→ SUPPLIED TEXT:
Factors affecting wind speed
Wind speed is affected by a number of factors and situations, operating on varying scales (from micro to macro scales). These include the pressure gradient, Rossby waves and jet streams, and local weather conditions. There are also links to be found between wind speed and wind direction, notably with the pressure gradient and surfaces over which the air is found.
Pressure gradient is a term to describe the difference in air pressure between two points in the atmosphere or on the surface of the Earth. It is vital to wind speed, because the greater the difference in pressure, the faster the wind flows (from the high to low pressure) to balance out the variation. The pressure gradient, when combined with the Coriolis Effect and friction, also influences wind direction.
Rossby waves are strong winds in the upper troposphere. These operate on a global scale and move from West to East (hence being known as Westerlies). The Rossby waves are themselves a different wind speed from what we experience in the lower troposphere.
The fastest wind speed ever recorded of 253 MPH was during the passage of Tropical Cyclone Olivia on 10 April 1996: an automatic weather station on Barrow Island, Australia, registered a maximum wind gust of 408 km/h (220 kn; 253 mph; 113 m/s). The wind gust was evaluated by the WMO Evaluation Panel who found that the anemometer was mechanically sound and the gust was within statistical probability and ratified the measurement in 2010. The anemometer was mounted 10 m above ground level (and thus 64 m above sea level). During the cyclone, several extreme gusts of greater than 300 km/h (160 kn; 83 m/s) were recorded, with a maximum 5-minute mean speed of 176 km/h (95 kn; 49 m/s), the extreme gust factor was in the order of 2.27–2.75 times the mean wind speed. The pattern and scales of the gusts suggests that a mesovortex was embedded in the already strong eyewall of the cyclone.
The now second highest surface wind speed ever officially recorded is 372 km/h (231 mph; 103 m/s) at the Mount Washington (New Hampshire) Observatory : 6,288 ft -1917 metres above sea - level in the US on 12 April 1934, using a heated anemometer. The anemometer, specifically designed for use on Mount Washington was later tested by the US National Weather Bureau and confirmed to be accurate. The third-highest surface wind speed ever officially recorded was in Afghanistan on 14 August 2008: 328 km/h (204 mph; 91 m/s) in Ab-Paran, Ghowr.

→ COLLECTED DATA:
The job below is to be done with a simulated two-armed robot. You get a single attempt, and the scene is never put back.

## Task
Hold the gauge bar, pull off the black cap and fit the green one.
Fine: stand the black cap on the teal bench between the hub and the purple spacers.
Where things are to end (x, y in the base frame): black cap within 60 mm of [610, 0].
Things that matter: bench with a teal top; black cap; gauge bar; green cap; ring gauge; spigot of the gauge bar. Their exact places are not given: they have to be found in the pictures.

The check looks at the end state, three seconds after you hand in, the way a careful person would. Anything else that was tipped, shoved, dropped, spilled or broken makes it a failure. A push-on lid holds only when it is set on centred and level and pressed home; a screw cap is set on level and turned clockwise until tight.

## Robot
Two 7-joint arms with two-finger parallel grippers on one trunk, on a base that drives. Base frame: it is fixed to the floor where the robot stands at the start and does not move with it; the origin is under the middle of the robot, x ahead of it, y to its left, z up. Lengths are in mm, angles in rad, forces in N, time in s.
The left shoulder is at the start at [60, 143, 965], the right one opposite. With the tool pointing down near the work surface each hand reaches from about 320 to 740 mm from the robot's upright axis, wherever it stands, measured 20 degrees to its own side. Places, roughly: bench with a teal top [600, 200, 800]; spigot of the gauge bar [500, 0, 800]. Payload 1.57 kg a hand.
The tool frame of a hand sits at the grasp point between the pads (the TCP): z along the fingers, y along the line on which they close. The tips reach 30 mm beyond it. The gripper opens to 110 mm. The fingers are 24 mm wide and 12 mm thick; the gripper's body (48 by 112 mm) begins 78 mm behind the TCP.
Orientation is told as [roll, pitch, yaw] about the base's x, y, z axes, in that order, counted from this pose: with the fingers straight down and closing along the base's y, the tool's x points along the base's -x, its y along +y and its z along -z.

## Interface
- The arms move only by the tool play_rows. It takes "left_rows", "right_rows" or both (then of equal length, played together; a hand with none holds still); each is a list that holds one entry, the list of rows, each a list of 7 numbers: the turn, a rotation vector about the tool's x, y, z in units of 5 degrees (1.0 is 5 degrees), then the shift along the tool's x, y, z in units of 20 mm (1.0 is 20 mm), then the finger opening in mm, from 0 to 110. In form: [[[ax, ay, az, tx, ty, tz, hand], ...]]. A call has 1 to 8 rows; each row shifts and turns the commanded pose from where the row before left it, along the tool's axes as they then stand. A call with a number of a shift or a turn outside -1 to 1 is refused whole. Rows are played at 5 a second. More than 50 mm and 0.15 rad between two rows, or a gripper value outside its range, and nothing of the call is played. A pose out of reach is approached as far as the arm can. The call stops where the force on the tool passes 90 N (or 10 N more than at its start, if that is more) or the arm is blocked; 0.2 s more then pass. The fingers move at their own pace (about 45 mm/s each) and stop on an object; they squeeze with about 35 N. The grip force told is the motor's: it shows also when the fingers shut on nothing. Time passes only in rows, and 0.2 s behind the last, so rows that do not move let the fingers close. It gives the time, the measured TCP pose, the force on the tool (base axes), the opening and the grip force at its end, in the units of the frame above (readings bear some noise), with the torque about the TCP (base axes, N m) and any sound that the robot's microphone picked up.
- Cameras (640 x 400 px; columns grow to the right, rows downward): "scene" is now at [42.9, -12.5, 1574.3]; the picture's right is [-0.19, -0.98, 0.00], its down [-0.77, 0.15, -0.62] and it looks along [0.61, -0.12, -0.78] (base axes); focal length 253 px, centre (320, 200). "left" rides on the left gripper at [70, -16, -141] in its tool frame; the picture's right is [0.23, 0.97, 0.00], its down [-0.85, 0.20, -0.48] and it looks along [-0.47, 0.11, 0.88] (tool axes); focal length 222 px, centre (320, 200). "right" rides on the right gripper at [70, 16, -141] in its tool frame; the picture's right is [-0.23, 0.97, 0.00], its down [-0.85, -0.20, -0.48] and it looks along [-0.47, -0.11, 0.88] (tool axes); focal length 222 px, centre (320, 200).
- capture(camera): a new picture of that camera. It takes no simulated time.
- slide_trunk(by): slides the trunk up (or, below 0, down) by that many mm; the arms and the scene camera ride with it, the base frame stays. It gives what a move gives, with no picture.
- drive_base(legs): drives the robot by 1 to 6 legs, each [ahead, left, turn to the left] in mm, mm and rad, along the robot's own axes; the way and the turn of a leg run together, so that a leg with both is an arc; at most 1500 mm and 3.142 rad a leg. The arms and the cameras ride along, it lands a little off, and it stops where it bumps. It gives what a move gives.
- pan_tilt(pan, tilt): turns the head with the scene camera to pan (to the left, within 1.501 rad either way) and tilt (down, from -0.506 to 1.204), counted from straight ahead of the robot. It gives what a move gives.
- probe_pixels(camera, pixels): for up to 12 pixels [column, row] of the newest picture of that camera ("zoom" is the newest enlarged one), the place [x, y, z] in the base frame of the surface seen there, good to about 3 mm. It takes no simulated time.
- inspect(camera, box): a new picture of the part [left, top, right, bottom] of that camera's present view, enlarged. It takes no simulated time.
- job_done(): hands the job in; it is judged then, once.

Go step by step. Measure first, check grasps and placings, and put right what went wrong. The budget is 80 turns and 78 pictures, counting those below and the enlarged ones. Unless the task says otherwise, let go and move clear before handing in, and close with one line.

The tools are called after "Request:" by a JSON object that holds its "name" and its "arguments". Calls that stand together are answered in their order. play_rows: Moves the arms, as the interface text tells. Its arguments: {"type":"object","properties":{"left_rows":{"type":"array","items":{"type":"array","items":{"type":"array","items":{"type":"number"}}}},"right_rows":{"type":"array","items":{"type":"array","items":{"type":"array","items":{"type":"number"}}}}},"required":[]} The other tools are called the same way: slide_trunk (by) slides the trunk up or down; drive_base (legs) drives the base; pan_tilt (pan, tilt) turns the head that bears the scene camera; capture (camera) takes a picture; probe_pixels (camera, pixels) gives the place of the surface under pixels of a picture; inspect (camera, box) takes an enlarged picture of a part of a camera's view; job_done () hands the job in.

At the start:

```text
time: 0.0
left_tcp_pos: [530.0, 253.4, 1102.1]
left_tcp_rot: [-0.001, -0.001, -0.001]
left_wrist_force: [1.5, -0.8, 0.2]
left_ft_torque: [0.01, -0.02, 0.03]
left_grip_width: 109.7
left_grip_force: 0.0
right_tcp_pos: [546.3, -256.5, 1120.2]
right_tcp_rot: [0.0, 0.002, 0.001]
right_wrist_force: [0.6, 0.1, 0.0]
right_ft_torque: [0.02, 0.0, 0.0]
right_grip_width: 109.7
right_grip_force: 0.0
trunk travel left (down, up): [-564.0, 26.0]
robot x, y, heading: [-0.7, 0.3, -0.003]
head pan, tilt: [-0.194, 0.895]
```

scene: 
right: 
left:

→ CHALLENGES:
**a.** What does the supplied text say from "Pressure gradient is" through "the lower troposphere."? Give the exact wording.
**b.** Exactly and exclusively, reproduce the lines that start at the line containing "Orientation is told" and end at the line containing "## Interface", inclusive of both.

→ ANSWERS PROVIDED:
**a.**
Pressure gradient is a term to describe the difference in air pressure between two points in the atmosphere or on the surface of the Earth. It is vital to wind speed, because the greater the difference in pressure, the faster the wind flows (from the high to low pressure) to balance out the variation. The pressure gradient, when combined with the Coriolis Effect and friction, also influences wind direction.
Rossby waves are strong winds in the upper troposphere. These operate on a global scale and move from West to East (hence being known as Westerlies). The Rossby waves are themselves a different wind speed from what we experience in the lower troposphere.

**b.**
Orientation is told as [roll, pitch, yaw] about the base's x, y, z axes, in that order, counted from this pose: with the fingers straight down and closing along the base's y, the tool's x points along the base's -x, its y along +y and its z along -z.

## Interface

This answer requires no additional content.